An improved method for RNA isolation and cDNA library construction from immature seeds of Jatropha curcas L
1 Temasek Life Sciences Laboratory, 1 Research Link, the National University of Singapore, Singapore 117604, Republic of Singapore
2 Department of Environmental Sciences, Nova Scotia Agricultural College, Truro, B2N5E3, NS, Canada
3 Department of Plant and Animal Sciences, Nova Scotia Agricultural College, Truro, B2N5E3, NS, Canada
BMC Research Notes 2010, 3:126 doi:10.1186/1756-0500-3-126Published: 5 May 2010
RNA quality and quantity is sometimes unsuitable for cDNA library construction, from plant seeds rich in oil, polysaccharides and other secondary metabolites. Seeds of jatropha (Jatropha curcas L.) are rich in fatty acids/lipids, storage proteins, polysaccharides, and a number of other secondary metabolites that could either bind and/or co-precipitate with RNA, making it unsuitable for downstream applications. Existing RNA isolation methods and commercial kits often fail to deliver high-quality total RNA from immature jatropha seeds for poly(A)+ RNA purification and cDNA synthesis.

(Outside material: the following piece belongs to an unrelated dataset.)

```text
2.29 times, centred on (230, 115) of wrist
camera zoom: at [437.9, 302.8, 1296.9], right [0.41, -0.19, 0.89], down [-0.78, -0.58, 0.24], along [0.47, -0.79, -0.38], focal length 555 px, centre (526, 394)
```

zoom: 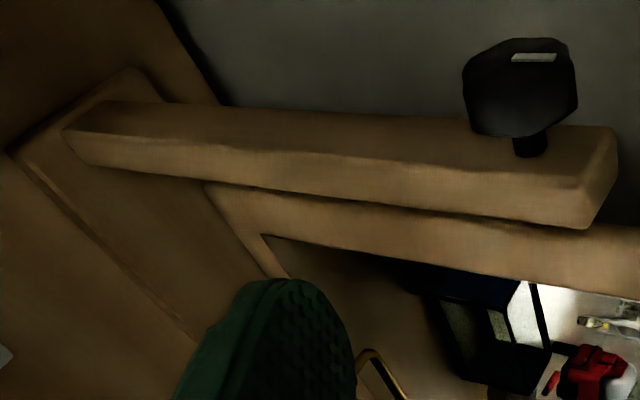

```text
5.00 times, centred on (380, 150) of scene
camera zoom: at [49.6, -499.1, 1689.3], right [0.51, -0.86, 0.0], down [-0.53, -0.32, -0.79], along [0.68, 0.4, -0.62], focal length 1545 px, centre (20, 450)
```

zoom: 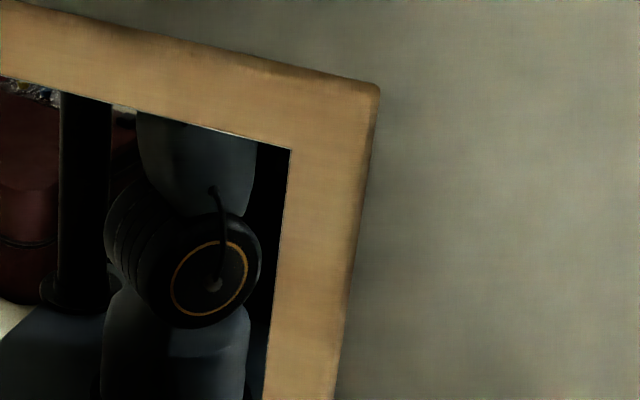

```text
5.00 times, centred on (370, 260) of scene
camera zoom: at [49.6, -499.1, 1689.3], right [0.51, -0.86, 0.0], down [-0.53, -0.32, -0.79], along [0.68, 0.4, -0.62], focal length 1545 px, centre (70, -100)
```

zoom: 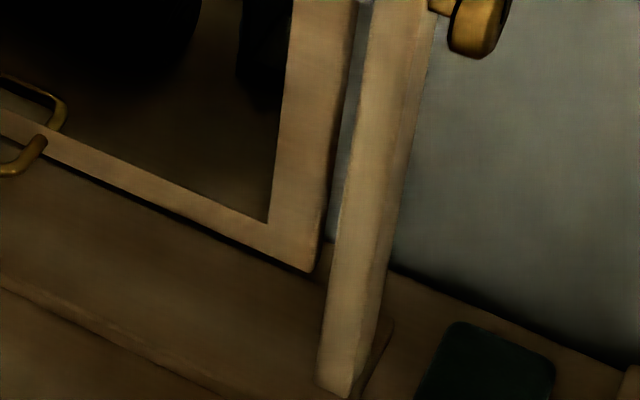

A protocol has been developed for isolating good quality total RNA from immature jatropha seeds, whereby a combination of the CTAB based RNA extraction method and a silica column of a commercial plant RNA extraction kit is used. The extraction time was reduced from two days to about 3 hours and the RNA was suitable for poly(A)+ RNA purification, cDNA synthesis, cDNA library construction, RT-PCR, and Northern hybridization. Based on sequence information from selected clones and amplified PCR product, the cDNA library seems to be a good source of full-length jatropha genes. The method was equally effective for isolating RNA from mustard and rice seeds.
This is a simple CTAB + silica column method to extract high quality RNA from oil rich immature jatropha seeds that is suitable for several downstream applications. This method takes less time for RNA extraction and is equally effective for other tissues where the quality and quantity of RNA is highly interfered by the presence of fatty acids, polysaccharides and polyphenols.